"Hala daha tüm muhalefetin anlamadığı gerçek, Erdoğan'a karşı bir kampanya yürüterek kazanacağına inanması. 19 senedir olmuyor işte, neyin ısrarı bu?"
Memleket Partisi lideri Muharrem İnce’yi geçen hafta büyük bir sabırla çıktığı televizyon programında sonuna kadar izledim. İnce de değişen bir şey yok kurduğu partide de tüm stratejisini “Erdoğan gitsin” üzerine kurmaya devam ediyor, cumhurbaşkanı adayı olduğunda da öyleydi. Evet, ağzı iyi laf yapıyor ama daha önce denediği yöntemle başarılı olması mümkün mü?
Hakkını teslim etmem gerekir, cumhurbaşkanlığı seçim sonuçları açıklandığında “adam kazandı” cümlesiyle Muharrem İnce bir hakkı teslim etmişti. Kırılma anı da bu noktadan sonra yaşandı, seçmeninin gözünde İnce o dakikadan itibaren bitti. Oysa ona oy verenlerin tek derdi, İnce’nin o gün televizyona çıkıp seçimde “oyların çalındığı” iddiasına sarılmasıydı. Ancak “şaibeyle” kaybedeceklerine inanan bir kitleye hitap ettiğini unutan ise İnce oldu. “Pedagojik” yorumu kendisine bırakıyorum.
Televizyon ekranında da aynı ezber cümleleri tekrarlamaya devam etti. “Önce bizim Erdoğan’dan kurtulmamız gerekiyor” cümlesiyle nasıl yeni bir farklılık koyuyor ortaya anlamıyorum. Bunu tüm muhalif partiler de söylüyor, İnce’nin farkı ne? Ayrıca hala daha tüm muhalefetin anlamadığı gerçek, Erdoğan’a karşı bir kampanya yürüterek kazanacağına inanması. 19 senedir olmuyor işte, neyin ısrarı bu?
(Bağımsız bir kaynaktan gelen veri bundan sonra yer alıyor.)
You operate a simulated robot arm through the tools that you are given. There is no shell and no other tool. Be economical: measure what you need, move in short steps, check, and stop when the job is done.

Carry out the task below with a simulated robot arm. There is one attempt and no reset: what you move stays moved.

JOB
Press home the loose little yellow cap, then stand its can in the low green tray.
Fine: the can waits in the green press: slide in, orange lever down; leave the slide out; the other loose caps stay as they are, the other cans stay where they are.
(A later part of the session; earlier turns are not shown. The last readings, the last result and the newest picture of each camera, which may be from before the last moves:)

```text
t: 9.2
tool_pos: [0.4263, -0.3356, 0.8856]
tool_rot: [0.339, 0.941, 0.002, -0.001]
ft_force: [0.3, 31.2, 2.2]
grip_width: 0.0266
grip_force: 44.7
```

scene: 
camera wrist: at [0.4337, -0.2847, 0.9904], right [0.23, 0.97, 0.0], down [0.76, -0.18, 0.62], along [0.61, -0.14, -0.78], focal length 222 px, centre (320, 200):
Kuantum fiziğiyle, endüstri 4.0’la da iktidar olunmuyor. Muharrem İnce’nin bir diğer hatası da bu. Tüm Türkiye toplumunu kendi sınıfıyla bir tutma hastalığından kurtulmuş değil. CHP gibi. Seçim döneminde de bedava kek ve çayı anlamamıştı. Daha henüz yarım asır bile olmayan Türkiye’nin şehirleşme serüveninde Erdoğan’ın vaatleri daha önce yokluğu gören bir toplum için level atlama göstergesiydi. Ben de çocukluğumda buzdolabının olmadığını görmedim, yağ kuyruklarına girmedim ama bu durum bunu yaşayanların olmadığı anlamına gelmiyor. Siyasetin genel ortak hatası da bir şeyi yok sayarak, yok olacağına inanması.
Aldığı oy oranını küçümsemiyorum, kişisel olarak CHP’nin üzerinde oy aldı ve muhalefet açısından yıllar sonra yüzde 30 bandına ulaşan biri oldu. Evet, aldığı çoğu oy Erdoğan’ın karşısında kim olursa olsun ona gidecek gruptan oluşuyordu, belki de AK Partili seçmenden de aldı ama bu İnce daha iyi olduğu için değil, AK Parti’ye ders vermek üzere verilen oylardı. Fakat yine de başarı başarıdır.
Hatası, “Türkiye fizikçiyi mi seçecek, kekçiyi mi” cümlesinde saklı. Erdoğan’a oy verenleri aşağılamakla iktidar olunmuyor. Uruguay devlet başkanı gibi işe bisikletle giden bir lider de bu ülkenin doğasına aykırı. Toplum seçtiği kişinin itibarını ya da gücünü kullandığı araçta dahi arıyor. Düğünüm olsa, son tüketim tarihi geçmiş solculuk romantizmlerine oy verecek kişi sayısından daha çok insan gelir.
Biraz da milliyetçi oyları alayım diye “anadilde eğitime karşı” olmasını falan geçiyorum, asıl merak ettiğim Muharrem İnce’nin vesayetle, statükoyla ilgili neler düşündükleri. Çünkü bugüne kadar yakın tarihimizin iktidarlarının hepsi sistemle mücadele ederek iktidar oldular. CHP’li geçmişinden kopmak istiyorsa değişimi “kendi mahallesinden” çıkarak göstermeli.